For large particles 
Large particles diffuse slowly and are likely to sediment. Applying DLS technology for large particles requires the intelligent adjustment of the scattering intensity and ensures enough correlation time for the slow decay. The highly effective detection system of the BeNano 90 Zeta can offer enough correlation time to provide an accurate calculation of slow decay signals. The figure on the right is the measurement result of a 5 μm polystyrene latex.

Resolution 
The resolution of the DLS technology depends on the algorithm. Usually, for two narrowly sized-distributed components with a size difference of over 3:1, the algorithm discerns two individual peaks by adjusting the resolution to a higher level. The BeNano 90 Zeta provides several algorithms with different resolutions to meet the high-resolution requirements of many applications. The figure on the right is the result of a 60 nm and a 200 nm latex mixture.

Repeatability
The BeNano 90 Zeta optical system is robust and stable. It has an automatic intensity adjustment and intelligent signal judgment system to ensure high stability and repeatability of the measurements. The figure on the right shows the measurement repeatability of the 60 nm polystyrene latex. As shown, the system provides excellent repeatability with a relative standard deviation less than 1%.

Stability of Particles
Zeta potential is a key indicator of the stability of the particle system. With a high zeta potential, the repulsive force between particles is strong and the system tends to be stable. Alternatively, with a low zeta potential, the repulsive force between particles is weak, the particles are easy to agglomerate or flocculate, and the system stability is poor. The main factors affecting zeta potential include the dispersant pH, ionic strength (salt concentration), and the concentration of small molecule additives.

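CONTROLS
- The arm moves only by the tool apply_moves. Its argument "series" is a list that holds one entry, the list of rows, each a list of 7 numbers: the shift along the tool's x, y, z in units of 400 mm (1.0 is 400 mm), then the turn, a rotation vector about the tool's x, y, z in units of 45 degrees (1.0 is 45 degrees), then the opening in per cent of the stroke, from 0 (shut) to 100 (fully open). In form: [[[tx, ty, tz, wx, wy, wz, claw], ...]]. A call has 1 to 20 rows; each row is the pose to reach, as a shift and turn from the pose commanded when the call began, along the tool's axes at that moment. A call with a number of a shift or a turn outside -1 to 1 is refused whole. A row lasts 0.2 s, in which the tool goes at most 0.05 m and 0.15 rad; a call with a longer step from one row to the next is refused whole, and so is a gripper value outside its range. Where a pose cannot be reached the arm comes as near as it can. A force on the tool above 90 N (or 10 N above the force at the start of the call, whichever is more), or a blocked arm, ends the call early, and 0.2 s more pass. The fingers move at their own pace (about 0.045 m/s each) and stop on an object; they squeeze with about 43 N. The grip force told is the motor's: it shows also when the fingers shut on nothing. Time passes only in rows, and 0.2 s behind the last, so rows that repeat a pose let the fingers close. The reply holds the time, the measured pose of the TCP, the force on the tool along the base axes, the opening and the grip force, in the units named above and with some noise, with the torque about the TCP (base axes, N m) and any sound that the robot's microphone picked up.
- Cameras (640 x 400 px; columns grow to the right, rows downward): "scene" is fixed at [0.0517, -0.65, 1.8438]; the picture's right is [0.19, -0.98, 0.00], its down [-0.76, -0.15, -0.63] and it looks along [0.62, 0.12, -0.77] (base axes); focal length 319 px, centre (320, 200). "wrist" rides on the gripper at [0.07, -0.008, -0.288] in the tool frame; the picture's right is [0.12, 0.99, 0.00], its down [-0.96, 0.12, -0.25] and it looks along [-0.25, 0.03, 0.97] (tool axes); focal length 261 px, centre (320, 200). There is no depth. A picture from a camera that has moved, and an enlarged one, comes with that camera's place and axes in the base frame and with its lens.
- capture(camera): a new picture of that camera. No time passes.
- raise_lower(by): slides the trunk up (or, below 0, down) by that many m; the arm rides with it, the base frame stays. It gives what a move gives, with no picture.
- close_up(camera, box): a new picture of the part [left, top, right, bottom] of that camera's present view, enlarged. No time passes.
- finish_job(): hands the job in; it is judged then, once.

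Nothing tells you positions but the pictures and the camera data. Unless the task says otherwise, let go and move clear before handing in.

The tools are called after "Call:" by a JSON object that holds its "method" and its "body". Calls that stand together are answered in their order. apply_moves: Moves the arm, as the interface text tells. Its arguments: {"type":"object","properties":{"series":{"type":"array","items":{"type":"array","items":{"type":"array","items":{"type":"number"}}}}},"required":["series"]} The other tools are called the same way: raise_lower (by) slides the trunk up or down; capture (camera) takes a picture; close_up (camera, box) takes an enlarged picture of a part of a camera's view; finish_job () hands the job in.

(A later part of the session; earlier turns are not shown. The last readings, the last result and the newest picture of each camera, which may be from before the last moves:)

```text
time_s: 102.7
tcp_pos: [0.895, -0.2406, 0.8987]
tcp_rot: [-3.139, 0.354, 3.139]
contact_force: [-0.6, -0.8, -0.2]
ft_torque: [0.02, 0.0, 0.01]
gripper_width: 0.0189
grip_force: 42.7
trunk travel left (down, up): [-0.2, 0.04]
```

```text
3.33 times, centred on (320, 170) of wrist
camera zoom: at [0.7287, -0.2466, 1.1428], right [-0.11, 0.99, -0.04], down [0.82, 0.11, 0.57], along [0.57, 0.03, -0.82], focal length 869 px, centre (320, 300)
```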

The pH of the dispersant is one of the important factors affecting the zeta potential of the particles. Usually, at a lower pH, the particles tend to be more positively charged, and at a higher pH, they tend to be more negatively charged. It should be noted that even particles with the same chemical composition may have different zeta potentials under the same dispersant environment if the sample source is different.

The ionic strength of the dispersant is also one of the important factors affecting the zeta potential of the particles. In general, a higher ionic strength will result in a stronger shielding effect, meaning the absolute value of the particle’s zeta potential is closer to zero, and a smaller electrophoretic mobility of the particle in the electric field. It should be noted that some ions can be specifically adsorbed on the surface of the particles, which will additionally increase the amount of charge distributed on the surface of the particles.